─── Source excerpt

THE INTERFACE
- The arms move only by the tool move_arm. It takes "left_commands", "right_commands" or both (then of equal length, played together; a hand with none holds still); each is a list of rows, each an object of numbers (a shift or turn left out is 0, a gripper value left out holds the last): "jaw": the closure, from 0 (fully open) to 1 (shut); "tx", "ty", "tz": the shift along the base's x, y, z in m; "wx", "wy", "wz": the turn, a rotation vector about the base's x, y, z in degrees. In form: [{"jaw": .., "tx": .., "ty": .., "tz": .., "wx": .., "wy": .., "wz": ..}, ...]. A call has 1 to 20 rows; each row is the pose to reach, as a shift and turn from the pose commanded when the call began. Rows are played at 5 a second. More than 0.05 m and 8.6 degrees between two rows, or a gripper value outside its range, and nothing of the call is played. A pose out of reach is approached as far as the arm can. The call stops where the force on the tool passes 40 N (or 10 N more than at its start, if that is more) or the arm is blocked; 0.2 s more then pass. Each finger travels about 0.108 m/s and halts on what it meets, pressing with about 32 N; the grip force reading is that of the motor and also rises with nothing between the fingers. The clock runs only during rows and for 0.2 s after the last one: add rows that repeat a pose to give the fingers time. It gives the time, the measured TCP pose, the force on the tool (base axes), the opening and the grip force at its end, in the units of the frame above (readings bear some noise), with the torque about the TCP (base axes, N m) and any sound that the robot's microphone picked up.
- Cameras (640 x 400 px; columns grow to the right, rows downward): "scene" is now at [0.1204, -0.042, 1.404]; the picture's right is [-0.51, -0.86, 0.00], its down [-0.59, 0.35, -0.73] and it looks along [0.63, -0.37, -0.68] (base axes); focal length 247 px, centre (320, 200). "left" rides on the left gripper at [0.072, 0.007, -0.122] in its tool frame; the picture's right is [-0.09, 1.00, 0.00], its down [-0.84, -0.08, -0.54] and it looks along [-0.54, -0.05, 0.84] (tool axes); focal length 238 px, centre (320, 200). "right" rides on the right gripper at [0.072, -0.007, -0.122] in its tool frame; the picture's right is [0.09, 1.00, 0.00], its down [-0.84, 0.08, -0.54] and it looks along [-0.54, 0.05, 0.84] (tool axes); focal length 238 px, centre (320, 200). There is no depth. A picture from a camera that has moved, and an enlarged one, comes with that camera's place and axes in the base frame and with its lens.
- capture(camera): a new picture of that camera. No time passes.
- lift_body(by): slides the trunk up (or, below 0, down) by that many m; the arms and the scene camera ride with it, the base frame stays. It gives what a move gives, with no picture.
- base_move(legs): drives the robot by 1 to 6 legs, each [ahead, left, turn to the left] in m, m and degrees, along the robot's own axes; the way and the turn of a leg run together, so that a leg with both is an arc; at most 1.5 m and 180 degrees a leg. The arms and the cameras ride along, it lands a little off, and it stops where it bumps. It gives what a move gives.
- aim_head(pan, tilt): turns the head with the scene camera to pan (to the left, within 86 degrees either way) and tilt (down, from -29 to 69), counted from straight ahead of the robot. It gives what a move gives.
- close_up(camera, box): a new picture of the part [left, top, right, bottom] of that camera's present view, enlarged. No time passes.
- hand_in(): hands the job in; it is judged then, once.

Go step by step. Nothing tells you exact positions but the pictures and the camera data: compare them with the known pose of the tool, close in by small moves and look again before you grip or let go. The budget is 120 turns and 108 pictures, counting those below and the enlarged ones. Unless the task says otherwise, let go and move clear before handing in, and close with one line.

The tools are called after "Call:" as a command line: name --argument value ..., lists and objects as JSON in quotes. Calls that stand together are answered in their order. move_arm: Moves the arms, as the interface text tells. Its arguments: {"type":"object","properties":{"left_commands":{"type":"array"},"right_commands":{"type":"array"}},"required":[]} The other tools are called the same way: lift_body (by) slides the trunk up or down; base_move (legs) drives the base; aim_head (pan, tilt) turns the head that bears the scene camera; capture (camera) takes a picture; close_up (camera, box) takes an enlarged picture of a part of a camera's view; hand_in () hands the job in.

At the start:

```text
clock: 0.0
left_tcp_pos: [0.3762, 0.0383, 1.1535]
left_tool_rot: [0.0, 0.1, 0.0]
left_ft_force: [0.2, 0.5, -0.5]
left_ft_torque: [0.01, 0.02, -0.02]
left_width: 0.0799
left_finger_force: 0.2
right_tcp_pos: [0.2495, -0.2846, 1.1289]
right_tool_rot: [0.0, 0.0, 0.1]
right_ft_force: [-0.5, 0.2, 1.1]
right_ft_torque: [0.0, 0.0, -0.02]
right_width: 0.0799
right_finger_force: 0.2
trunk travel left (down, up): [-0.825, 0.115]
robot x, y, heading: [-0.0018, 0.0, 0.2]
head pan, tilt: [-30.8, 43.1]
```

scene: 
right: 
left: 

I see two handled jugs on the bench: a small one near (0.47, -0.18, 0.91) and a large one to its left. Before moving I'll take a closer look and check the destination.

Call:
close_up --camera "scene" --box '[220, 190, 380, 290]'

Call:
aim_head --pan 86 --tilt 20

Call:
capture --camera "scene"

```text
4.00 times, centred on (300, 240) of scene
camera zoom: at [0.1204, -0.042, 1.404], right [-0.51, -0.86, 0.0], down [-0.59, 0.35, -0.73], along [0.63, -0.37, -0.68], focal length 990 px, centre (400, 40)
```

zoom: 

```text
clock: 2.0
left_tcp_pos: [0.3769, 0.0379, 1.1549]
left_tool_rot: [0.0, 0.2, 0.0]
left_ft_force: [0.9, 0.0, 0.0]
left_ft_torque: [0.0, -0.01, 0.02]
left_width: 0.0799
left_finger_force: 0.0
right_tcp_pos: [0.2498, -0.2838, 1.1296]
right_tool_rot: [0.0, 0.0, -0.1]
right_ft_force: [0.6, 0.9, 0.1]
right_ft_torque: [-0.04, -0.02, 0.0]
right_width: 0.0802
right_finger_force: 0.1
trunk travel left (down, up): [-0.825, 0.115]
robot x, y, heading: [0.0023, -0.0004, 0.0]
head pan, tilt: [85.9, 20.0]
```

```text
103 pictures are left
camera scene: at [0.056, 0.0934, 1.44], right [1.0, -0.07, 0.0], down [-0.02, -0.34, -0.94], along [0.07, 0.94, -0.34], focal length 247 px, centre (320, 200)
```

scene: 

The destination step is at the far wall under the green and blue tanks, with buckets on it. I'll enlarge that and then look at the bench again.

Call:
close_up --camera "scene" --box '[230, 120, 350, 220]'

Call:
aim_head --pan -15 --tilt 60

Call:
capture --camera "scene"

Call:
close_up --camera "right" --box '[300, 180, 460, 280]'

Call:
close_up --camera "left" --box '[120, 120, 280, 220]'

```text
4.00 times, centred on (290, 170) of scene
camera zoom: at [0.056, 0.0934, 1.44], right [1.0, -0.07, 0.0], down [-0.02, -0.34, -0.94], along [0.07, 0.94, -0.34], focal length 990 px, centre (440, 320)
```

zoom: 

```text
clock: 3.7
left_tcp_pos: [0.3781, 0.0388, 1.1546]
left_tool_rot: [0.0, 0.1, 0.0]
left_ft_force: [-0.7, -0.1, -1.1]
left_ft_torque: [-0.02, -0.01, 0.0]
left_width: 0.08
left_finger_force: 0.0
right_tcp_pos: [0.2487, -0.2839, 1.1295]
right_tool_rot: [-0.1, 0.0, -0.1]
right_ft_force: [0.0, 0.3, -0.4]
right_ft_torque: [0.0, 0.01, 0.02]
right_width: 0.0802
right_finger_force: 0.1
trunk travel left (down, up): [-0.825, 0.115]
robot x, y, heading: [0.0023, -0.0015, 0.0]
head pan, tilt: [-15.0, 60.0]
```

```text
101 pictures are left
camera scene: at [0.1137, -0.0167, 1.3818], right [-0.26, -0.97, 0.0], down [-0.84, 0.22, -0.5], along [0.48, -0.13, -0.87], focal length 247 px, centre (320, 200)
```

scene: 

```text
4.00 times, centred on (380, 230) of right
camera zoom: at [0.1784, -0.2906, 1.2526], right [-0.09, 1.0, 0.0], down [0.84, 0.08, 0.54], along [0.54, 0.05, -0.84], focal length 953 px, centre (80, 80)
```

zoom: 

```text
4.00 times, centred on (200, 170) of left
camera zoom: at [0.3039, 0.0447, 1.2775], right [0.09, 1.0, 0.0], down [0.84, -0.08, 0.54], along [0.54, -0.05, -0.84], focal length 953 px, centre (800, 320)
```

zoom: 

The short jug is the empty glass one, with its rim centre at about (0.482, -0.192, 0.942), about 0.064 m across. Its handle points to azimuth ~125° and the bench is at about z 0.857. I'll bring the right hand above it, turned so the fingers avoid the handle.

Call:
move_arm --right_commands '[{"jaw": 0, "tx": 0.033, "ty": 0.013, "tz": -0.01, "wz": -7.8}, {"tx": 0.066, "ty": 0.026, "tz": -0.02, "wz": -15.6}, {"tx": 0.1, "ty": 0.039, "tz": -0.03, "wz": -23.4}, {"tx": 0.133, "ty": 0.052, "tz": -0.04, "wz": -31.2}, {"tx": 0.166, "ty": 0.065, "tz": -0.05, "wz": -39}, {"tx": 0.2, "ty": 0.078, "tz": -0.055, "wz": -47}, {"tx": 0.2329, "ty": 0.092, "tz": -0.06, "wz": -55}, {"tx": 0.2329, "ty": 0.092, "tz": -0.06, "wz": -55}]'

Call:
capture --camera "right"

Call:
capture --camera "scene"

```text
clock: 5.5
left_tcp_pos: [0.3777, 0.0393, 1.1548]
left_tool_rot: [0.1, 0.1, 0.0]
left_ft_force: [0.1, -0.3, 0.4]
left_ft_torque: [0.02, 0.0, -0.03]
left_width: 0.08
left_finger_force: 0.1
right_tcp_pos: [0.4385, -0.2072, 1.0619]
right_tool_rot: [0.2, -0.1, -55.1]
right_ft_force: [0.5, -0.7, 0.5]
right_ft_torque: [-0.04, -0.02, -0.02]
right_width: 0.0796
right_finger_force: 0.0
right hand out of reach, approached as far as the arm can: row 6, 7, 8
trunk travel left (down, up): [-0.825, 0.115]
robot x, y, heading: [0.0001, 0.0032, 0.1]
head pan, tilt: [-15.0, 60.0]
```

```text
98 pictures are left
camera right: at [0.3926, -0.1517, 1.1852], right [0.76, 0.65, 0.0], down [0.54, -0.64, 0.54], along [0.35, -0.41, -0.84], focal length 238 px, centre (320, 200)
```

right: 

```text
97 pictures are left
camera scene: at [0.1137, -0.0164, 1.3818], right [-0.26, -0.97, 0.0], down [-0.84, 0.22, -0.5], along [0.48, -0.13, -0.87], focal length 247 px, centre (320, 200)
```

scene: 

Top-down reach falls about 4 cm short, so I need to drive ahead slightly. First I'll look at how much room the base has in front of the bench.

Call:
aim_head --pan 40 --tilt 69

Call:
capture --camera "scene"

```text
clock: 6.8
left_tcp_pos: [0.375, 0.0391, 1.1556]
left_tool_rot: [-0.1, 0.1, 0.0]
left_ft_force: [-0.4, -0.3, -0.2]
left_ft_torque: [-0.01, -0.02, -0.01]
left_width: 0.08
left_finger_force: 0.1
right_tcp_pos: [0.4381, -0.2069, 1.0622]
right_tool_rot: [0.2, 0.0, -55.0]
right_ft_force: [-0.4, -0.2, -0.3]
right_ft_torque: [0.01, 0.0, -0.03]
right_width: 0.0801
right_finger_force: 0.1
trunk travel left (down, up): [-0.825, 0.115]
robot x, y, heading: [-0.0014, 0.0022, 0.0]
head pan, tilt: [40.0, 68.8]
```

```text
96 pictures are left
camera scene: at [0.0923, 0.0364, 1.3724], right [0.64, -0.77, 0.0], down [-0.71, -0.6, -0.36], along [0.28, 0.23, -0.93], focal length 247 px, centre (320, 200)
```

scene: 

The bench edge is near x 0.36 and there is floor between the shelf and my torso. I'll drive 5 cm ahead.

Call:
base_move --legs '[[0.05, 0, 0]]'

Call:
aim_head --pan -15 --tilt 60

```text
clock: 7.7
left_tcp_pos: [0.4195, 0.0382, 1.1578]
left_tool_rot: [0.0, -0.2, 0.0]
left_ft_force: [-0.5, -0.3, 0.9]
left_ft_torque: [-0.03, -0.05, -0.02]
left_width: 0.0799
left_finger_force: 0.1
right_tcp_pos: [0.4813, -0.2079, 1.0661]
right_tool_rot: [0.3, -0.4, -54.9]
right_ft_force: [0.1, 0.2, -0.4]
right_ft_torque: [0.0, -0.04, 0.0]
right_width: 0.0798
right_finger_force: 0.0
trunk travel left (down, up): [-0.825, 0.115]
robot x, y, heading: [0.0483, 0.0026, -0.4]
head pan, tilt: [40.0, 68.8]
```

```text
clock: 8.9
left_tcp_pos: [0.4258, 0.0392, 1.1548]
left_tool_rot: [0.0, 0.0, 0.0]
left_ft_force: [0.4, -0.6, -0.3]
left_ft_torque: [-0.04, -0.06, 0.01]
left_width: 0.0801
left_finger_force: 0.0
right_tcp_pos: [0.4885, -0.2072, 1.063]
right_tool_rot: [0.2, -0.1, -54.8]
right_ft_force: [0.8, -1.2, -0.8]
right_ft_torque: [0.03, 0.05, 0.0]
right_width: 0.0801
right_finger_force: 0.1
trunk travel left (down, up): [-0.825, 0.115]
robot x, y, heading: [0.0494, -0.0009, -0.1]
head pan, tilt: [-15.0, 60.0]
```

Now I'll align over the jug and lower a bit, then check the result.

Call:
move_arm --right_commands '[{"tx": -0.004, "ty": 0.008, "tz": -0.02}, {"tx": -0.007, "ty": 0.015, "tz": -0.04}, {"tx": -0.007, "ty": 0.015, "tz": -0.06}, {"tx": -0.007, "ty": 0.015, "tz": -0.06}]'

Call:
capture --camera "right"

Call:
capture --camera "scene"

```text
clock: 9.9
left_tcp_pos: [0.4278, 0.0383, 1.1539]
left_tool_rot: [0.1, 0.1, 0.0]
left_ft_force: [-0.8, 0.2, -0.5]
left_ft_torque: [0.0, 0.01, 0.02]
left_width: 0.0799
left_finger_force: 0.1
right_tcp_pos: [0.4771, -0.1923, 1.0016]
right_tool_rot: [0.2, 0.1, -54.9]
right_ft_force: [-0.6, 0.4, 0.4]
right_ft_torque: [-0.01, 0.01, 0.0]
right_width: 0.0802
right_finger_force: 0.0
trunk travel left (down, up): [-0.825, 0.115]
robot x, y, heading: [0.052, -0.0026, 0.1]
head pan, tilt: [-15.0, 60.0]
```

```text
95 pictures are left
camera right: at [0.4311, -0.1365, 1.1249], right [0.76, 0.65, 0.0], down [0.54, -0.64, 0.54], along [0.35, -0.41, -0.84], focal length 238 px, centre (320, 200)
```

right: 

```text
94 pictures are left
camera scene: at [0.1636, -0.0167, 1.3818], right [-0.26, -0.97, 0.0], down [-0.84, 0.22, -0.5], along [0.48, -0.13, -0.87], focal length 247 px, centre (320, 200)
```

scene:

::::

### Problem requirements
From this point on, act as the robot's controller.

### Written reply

──────
─── Source

Ráfagas y cumbia: El capitalismo a través del narcotráfico en Ya no estoy aquí.
En
Ya no estoy aquí hay murales que hacen referencia a campañas de
diputación, mensajes radiofónicos que aluden al sexenio de Felipe Calderón y
pancartas partidistas que adornan las rejas de las casas. Elementos
escenográficos que elaboran el contexto político de la película, y que enmarcan
la presencia del conflicto estructural que dará pie a la trama. En una de las
primeras escenas, el protagonista, Ulises, se ve interrumpido por uno de estos
mensajes, por un gobierno que no está sino en publicidad. Aquellos “daños
colaterales”, esas víctimas sin cara ni nombre a las que se refería Felipe
Calderón, cobran en esta cinta una dimensión humana. La otredad distante,
construida por noticiarios, artículos y estadísticas que hablan de los muertos
como una cifra, se anula. En la guerra contra el narcotráfico se perdieron
vidas, pero también comunidades, expresiones culturales, tejidos de
cotidianidad.
Ya
que el cine mexicano cuenta con un registro de representación de clases
marginadas basado en la violencia y la desgracia, la celebración de lo
cotidiano, de lo alegre y lo cultural en Ya no estoy aquí, le sirve para
desmarcarse de esa tradición. Los planos largos y abiertos en que no ocurre
nada más que el baile de Los Terkos, la densidad de la jerga en que se
comunican y que nos obliga a prestar atención a lo que están diciendo, la
estructura narrativa, que se mueve entre un presente de rechazo lingüístico e
identitario y un pasado lleno de pertenencia. Todos los elementos colaboran
para dibujar el retrato de una contracultura que ha desaparecido, no sólo
debido al narcotráfico, sino al clasismo inherente de las metrópolis
capitalistas. La estigmatización de lo considerado extraño, de lo ajeno a la
centralidad, infunde miedo en una población aburguesada.
Al
ser estrenada la película, los regiomontanos de clase favorecida expresaron a
través de redes sociales que Ya no estoy aquí “no los representaba”, y que era
nociva para la imagen pública de Monterrey, porque el mundo iba a pensar que
todos en Nuevo León eran Cholos. Los Cholombianos se enfrentaban tanto a una
sociedad burguesa que los negaba y los rechazaba, como a un narcotráfico que
intensificó su presencia en las zonas periféricas de Monterrey durante 2008, y
que produjo la migración de altos índices poblacionales. Este doble abandono
acabó por desgarrar las expresiones culturales que no se adaptasen a la
hegemonía del capital.

──────

### Problem requirements
Your answer continues the source from its final sentence.

### Written reply
En
el caso de Ya no estoy aquí, hay una escena en que esto se expresa a través del
diálogo. Unos narcotraficantes secuestran a Ulises, y de entre las muchas cosas
que le comunican, está una exigencia de que tanto él como su grupo se pongan a
trabajar, que dejen de andar “mendigando” y que dejen de vestirse como se
visten. José Javier Bertagni, en su
ensayo Las Drogas y el Narcotráfico, explica que el narcotráfico ya está
imbricado en la sociedad actual, y que por ello replica sus dinámicas, sociales
y culturales. De esa imbricación, surgen términos como “narcoestado”, el
gobierno del narco. Según Bertagni, para ser metabolizado por una población, el
capitalismo debe adaptarse a los márgenes de su cultura, aprovechándose del
abandono del estado a ciertos sectores que han quedado afuera del mercado
global.
Para
la película de Fernando Frías, esto se traduce en una interpretación doble de
las alternativas que tienen las comunidades periféricas: por un lado, suman sus
cuerpos a la hegemonía del capital narcotraficante, asumiendo el rol del
opresor, y por otro se aíslan a través del consumo de música, vestimenta y
narcóticos, asumiendo el rol de los oprimidos. Ambas alternativas se someten al
capital, y aunque en el caso del protagonista, Ulises, y su grupo, Los Terkos,
se presente como una vía emancipatoria, su naturaleza dependiente de los
productos comercializados en los tianguis (economía informal) la revela como
una forma más de subordinarse.
Según
La frontera semiótica, de Humberto Félix Berumen, debido a la condición
de Nuevo León como frontera, tanto geográfica como cultural, con Estados
Unidos, podemos hablar de una traducción semiótica, en que los signos
identitarios propios de comunidades norteamericanas pasan la membrana
fronteriza y se resignifican al instalarse y combinarse en Monterrey. Los
Terkos adoptan términos del inglés, visten tenis Converse, espráis y tintes de
cabello, pero los mezclan con los pantalones bombachos y coloridos (propios de
lo cholos chicanos de Los Ángeles) y los accesorios de la virgen de Guadalupe,
que atañen a una religiosidad mexicana. Además, la música, las cumbias
rebajadas, son una transformación de la música popular colombiana, que llegó a
Nuevo León por las migraciones de colombianos y de trabajadores de Ciudad de
México en los 80.
Análogamente,
los llamados “buchones” también representan unos límites identitarios ofrecidos
por el capital y traducidos hacia un contexto cultural específico. Las
características de expropiación cultural, que Bertagni atribuye a los modelos
capitalistas, se adaptan a las condiciones de las poblaciones periféricas
mexicanas: el abuso familiar, la reiteración en estereotipos de género, la
falta tanto de educación escolar como de una economía que cubra las necesidades
básicas, empuja a los jóvenes a delinquir para salir de su situación. Sus
narcocorridos hablan de protagonistas que sufrieron por causas similares a las
de ellos, y presentan el crimen organizado como una manera de ascender en el
estrato socioeconómico de sus entornos. Son narrativas musicales que, como
vemos en la escena descrita, convierten al otro en un enemigo y condenan la no
productividad, al ensalzar la competitividad y el trabajo como virtudes que
llevan hacia el éxito económico.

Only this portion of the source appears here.